▶ [Dataset rows]
════════

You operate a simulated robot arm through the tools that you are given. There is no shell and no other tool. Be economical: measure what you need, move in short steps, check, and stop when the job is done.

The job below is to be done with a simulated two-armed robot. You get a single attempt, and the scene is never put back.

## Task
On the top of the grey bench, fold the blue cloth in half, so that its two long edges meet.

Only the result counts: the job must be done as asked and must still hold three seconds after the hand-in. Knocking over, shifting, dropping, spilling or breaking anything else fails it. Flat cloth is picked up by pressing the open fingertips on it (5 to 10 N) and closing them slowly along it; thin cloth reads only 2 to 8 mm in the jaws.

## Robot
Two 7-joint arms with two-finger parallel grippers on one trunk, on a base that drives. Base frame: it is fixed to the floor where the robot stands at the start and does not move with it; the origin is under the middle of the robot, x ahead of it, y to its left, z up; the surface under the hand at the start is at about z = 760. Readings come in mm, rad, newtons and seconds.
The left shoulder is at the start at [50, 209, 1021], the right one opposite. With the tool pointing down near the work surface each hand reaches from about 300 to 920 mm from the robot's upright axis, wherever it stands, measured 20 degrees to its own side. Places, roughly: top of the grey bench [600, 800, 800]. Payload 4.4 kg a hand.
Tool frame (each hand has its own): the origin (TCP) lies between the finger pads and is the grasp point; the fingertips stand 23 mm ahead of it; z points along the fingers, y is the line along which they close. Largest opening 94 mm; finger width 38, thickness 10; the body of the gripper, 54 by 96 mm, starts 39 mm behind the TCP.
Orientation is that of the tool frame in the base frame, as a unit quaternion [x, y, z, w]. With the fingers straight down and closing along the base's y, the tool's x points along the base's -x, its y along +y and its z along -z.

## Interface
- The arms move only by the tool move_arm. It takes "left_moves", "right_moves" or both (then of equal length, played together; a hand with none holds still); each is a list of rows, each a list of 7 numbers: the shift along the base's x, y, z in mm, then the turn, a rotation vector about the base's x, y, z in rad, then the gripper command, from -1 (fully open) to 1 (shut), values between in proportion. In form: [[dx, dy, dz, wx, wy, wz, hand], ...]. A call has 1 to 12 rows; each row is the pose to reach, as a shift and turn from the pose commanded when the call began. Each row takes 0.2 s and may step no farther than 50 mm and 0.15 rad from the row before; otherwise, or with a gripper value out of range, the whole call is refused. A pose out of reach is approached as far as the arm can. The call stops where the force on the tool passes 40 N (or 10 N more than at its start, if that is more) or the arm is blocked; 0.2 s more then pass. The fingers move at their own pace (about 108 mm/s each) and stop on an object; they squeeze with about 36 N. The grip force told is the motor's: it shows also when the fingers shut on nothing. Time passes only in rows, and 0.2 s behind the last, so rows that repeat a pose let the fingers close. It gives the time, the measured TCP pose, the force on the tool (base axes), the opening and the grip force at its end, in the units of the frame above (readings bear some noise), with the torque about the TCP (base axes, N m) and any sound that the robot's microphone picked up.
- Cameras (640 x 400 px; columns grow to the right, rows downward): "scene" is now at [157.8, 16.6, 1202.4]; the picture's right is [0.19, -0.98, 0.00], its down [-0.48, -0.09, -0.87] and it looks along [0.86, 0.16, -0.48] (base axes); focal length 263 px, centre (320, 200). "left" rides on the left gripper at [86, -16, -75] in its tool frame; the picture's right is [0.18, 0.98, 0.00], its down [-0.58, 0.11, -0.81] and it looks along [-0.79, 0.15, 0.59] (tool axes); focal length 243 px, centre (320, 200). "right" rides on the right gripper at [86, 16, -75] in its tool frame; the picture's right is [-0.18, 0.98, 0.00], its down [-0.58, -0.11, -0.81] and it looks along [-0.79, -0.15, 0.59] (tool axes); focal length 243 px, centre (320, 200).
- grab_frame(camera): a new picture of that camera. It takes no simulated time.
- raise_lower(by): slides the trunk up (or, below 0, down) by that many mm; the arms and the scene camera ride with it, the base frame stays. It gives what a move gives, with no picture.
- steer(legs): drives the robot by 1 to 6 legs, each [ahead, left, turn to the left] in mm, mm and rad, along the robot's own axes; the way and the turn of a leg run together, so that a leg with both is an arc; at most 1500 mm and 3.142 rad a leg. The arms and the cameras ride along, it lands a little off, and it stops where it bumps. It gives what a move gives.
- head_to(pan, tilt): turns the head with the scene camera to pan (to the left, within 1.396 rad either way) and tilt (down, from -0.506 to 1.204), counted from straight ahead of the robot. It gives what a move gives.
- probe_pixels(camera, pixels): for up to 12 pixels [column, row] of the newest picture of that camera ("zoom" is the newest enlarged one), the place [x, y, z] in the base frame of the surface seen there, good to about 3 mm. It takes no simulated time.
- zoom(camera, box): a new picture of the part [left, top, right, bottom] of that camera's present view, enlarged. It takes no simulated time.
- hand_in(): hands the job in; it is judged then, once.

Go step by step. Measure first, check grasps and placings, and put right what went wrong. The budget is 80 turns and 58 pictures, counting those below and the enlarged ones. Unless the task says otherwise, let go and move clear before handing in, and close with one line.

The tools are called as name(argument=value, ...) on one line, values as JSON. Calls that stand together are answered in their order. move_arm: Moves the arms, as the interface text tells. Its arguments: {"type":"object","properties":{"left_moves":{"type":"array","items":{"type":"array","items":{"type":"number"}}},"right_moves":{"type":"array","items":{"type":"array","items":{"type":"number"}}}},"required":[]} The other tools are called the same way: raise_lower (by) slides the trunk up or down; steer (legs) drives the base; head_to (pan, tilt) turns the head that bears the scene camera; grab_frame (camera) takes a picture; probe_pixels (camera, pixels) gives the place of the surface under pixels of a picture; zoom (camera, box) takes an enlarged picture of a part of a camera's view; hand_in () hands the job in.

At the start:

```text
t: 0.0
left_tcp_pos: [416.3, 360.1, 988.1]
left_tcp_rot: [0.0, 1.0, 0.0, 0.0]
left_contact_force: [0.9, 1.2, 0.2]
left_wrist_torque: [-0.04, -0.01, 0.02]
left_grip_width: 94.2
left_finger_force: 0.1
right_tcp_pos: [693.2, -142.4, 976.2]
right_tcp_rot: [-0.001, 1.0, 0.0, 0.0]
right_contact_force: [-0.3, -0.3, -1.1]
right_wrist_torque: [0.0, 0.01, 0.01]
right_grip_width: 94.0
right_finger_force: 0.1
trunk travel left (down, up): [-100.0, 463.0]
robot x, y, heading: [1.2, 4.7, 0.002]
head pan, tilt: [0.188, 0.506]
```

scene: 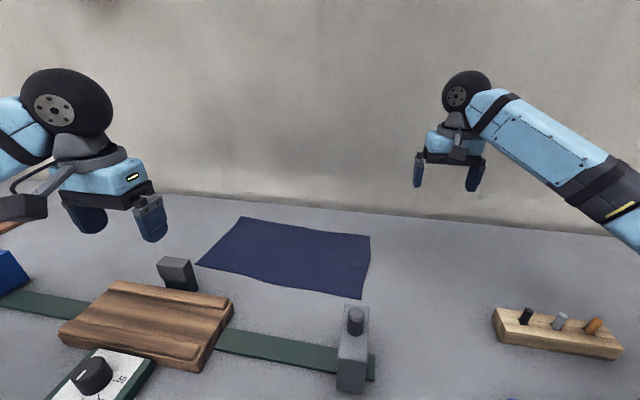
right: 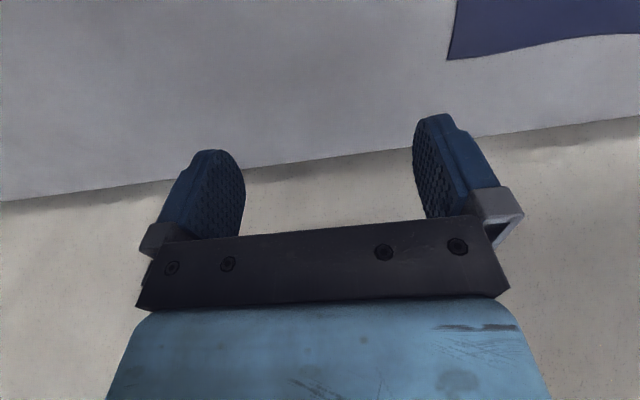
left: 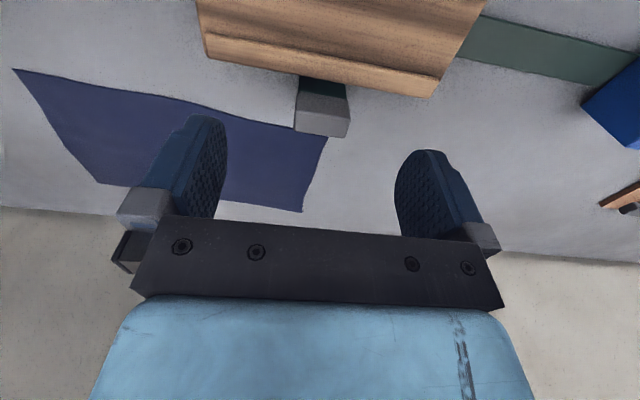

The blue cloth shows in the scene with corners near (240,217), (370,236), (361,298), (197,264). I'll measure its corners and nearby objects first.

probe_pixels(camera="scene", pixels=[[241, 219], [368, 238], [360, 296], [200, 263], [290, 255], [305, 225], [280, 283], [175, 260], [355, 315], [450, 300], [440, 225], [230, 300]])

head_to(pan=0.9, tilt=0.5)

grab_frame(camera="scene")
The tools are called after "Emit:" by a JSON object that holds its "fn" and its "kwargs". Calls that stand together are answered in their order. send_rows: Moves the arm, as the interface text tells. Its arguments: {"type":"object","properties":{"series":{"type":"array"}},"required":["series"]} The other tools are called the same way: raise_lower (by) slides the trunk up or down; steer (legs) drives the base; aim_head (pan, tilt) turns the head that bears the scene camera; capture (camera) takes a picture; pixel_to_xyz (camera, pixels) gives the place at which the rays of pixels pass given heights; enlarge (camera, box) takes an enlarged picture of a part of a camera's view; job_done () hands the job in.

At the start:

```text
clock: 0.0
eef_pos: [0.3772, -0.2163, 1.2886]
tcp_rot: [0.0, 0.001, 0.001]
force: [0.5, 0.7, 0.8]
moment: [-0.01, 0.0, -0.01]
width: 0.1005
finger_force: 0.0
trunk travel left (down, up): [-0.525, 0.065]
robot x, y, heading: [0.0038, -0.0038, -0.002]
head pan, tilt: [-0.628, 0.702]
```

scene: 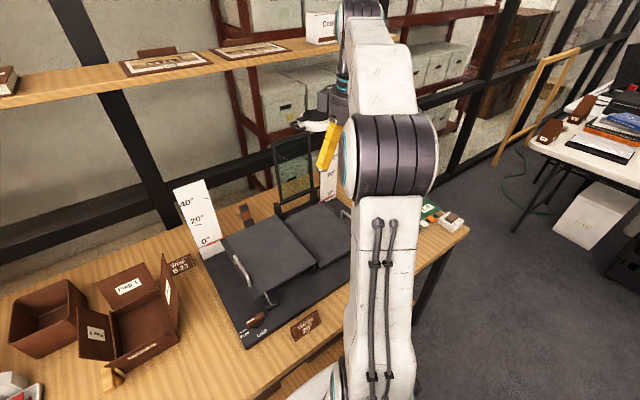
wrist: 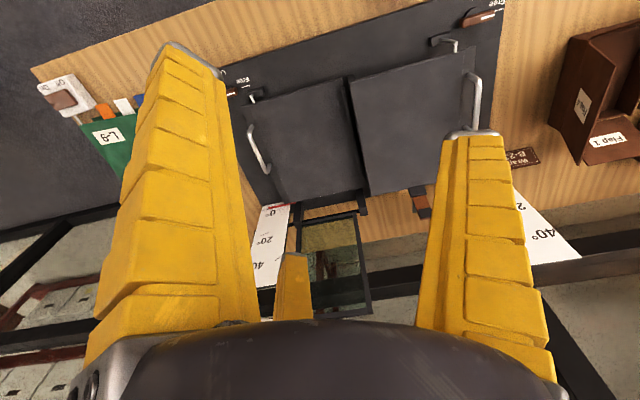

════════

Using the listing above, show each line holding the string "travel".

trunk travel left (down, up): [-100.0, 463.0]
trunk travel left (down, up): [-0.525, 0.065]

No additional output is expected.